▶ [Required tasks]
1. Transcribe the extract provided beginning at "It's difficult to". Stop after "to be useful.".
2. Write the next part of the extract provided, the one that starts with "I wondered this".

▶ [Information shown]

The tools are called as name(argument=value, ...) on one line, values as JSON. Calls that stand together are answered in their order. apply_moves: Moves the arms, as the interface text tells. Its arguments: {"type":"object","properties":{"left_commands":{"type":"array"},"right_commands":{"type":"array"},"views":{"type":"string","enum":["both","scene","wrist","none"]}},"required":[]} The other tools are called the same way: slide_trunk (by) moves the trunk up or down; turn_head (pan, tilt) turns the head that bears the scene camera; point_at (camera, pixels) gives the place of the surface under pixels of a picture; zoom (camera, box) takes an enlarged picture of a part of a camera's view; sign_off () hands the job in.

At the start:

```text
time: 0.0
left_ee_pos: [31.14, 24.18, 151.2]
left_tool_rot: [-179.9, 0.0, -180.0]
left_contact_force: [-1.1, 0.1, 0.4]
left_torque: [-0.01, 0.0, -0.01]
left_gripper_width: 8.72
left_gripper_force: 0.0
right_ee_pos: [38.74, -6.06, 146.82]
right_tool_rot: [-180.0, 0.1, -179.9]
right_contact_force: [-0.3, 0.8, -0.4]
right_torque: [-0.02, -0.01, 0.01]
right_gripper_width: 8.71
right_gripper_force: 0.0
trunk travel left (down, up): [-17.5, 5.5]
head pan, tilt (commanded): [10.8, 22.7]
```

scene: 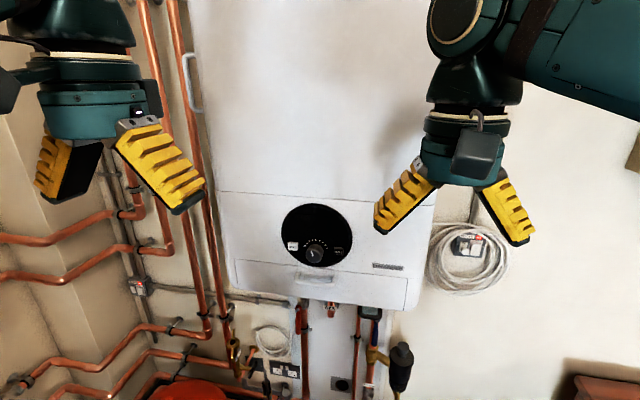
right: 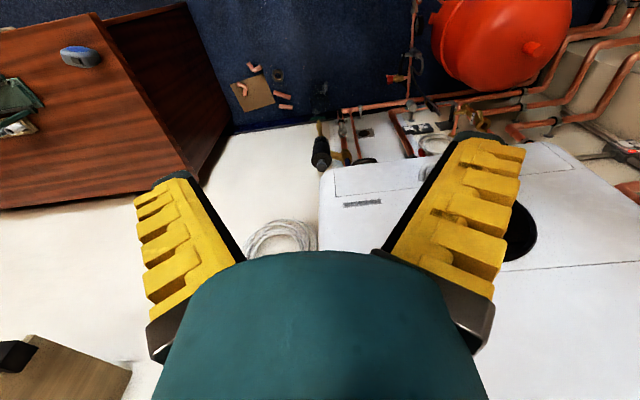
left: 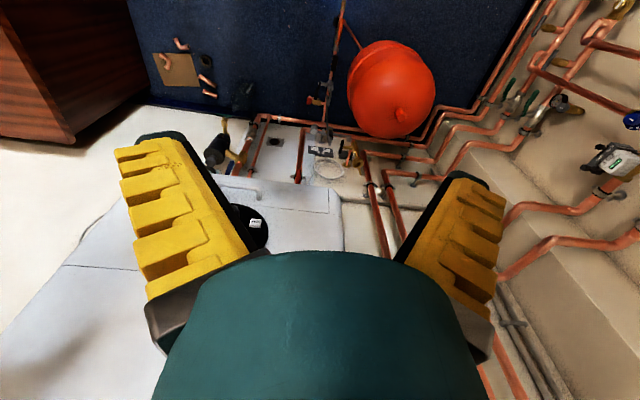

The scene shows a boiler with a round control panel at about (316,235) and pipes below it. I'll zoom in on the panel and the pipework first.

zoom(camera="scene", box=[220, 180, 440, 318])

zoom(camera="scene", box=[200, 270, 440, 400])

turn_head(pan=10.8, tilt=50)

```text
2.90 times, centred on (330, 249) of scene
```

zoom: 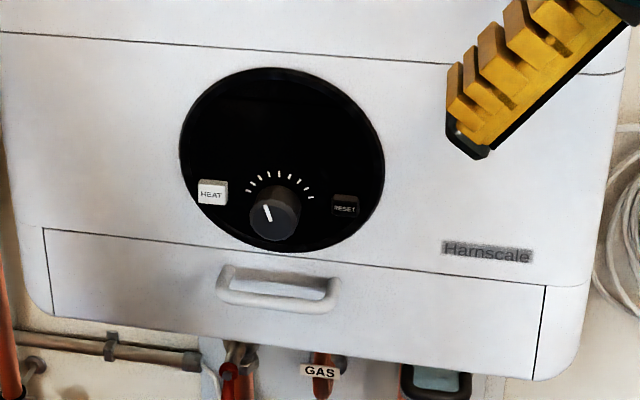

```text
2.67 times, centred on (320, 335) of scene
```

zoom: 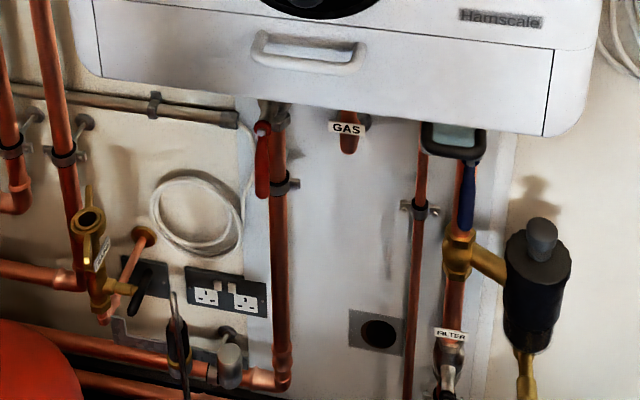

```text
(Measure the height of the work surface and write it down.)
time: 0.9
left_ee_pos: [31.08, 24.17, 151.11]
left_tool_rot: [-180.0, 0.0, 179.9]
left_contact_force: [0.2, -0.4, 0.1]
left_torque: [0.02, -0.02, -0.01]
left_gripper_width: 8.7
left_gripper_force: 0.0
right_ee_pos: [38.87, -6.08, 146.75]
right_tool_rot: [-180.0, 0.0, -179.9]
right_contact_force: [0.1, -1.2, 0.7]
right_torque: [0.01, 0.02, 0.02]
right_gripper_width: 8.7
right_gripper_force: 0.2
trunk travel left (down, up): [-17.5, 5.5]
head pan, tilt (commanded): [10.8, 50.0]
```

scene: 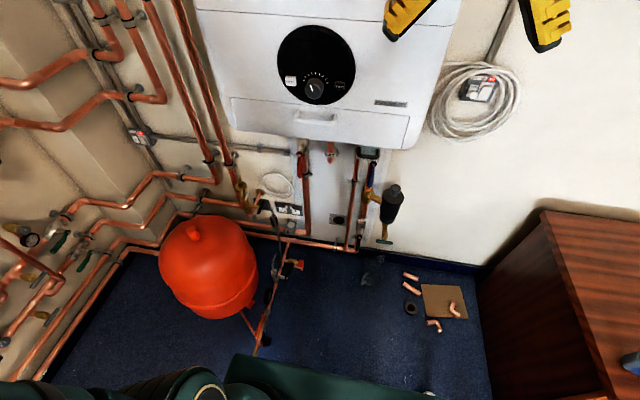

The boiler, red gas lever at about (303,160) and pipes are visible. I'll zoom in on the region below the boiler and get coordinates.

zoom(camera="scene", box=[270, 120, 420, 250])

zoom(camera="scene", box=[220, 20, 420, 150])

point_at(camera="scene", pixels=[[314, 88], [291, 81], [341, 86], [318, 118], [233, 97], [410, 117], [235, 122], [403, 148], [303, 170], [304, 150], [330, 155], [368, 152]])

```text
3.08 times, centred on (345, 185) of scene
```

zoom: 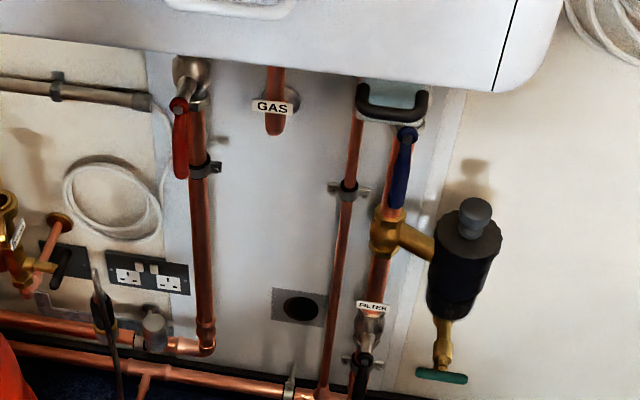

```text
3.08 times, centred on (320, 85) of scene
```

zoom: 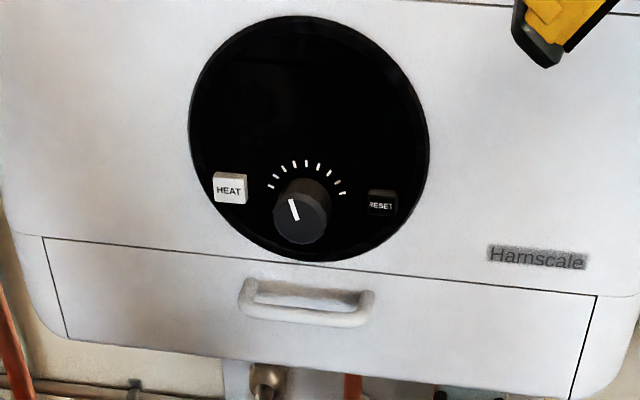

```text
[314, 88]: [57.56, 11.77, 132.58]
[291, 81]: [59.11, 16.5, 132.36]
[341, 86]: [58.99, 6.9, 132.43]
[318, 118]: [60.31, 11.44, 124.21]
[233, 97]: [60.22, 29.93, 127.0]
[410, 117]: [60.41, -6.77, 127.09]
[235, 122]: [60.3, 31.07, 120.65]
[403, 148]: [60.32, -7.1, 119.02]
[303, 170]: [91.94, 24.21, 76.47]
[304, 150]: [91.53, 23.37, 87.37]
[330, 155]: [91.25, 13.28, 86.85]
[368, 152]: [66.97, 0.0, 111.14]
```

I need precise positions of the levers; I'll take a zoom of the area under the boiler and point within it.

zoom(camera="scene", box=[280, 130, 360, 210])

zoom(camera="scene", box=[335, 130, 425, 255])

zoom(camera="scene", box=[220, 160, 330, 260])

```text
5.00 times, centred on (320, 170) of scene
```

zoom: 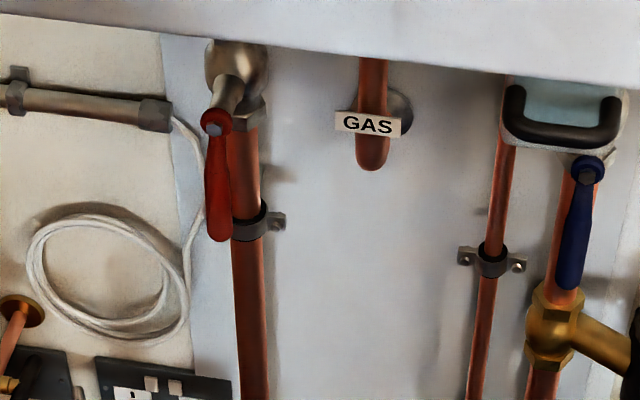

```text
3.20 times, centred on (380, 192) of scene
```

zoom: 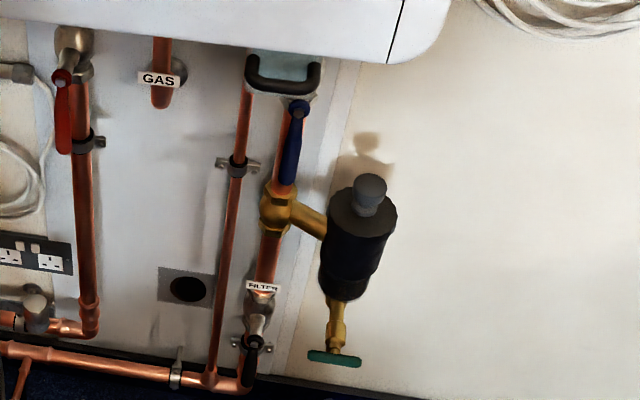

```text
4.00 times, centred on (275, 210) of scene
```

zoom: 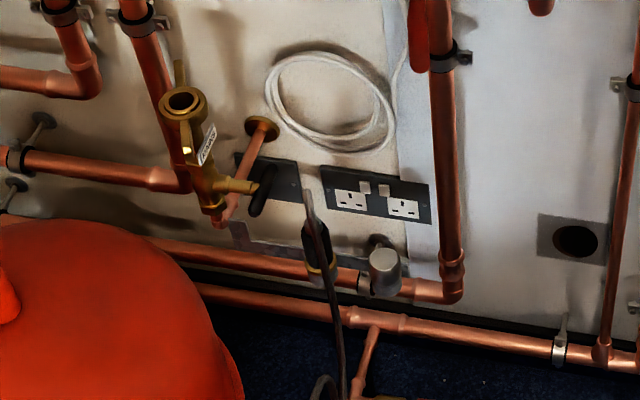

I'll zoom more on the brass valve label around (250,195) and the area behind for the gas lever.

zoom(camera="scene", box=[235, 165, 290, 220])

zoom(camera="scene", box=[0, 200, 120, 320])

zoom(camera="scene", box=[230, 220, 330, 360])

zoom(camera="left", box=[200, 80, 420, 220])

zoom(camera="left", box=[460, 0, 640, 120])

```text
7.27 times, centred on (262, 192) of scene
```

▶ [Extract provided]
I wondered this also about why he would tell his friends that he definitively had mitochondrial damage. It's as if he's blaming ME research into mitochondrial dysfunction for his decision to adopt this stance. He also equates post-viral fatigue with what he's calling CFS/ME. Who said they were the same thing?
Honestly the "I told people I had mitochondrial damage" is a complete stereotype of ME patients... I think he is retroactively reinterpreting his previous experiences through the lens of "crazy ME patients".
 
I have thought about posting something about Garner's post

It's difficult to see how it can be usefully addressed, and I suspect that acting as if this personal story warrants even more attention isn't going to be useful.

When looking at people replying on twitter I was just thinking that doesn't replying to tweets mean that twitter's programming interprets this as a reason to show it to even more people? It's hard to respond usefully to an anecdote like this anyway imo. But anecdotes seem to have a lot of power.

▶ [Answers to the tasks]
1.
It's difficult to see how it can be usefully addressed, and I suspect that acting as if this personal story warrants even more attention isn't going to be useful.

2.
I'm hoping for an alien invasion some time soon.
 
I wondered this also about why he would tell his friends that he definitively had mitochondrial damage. It's as if he's blaming ME research into mitochondrial dysfunction for his decision to adopt this stance. He also equates post-viral fatigue with what he's calling CFS/ME. Who said they were the same thing?

I remember that one of his earlier comments revealed he had inaccurate views on mitochondrial abnormalities in ME/CFS. Maybe that he misunderstood because he had so little time to take in and make sense of information, or some patient who misunderstood passed along incorrect information.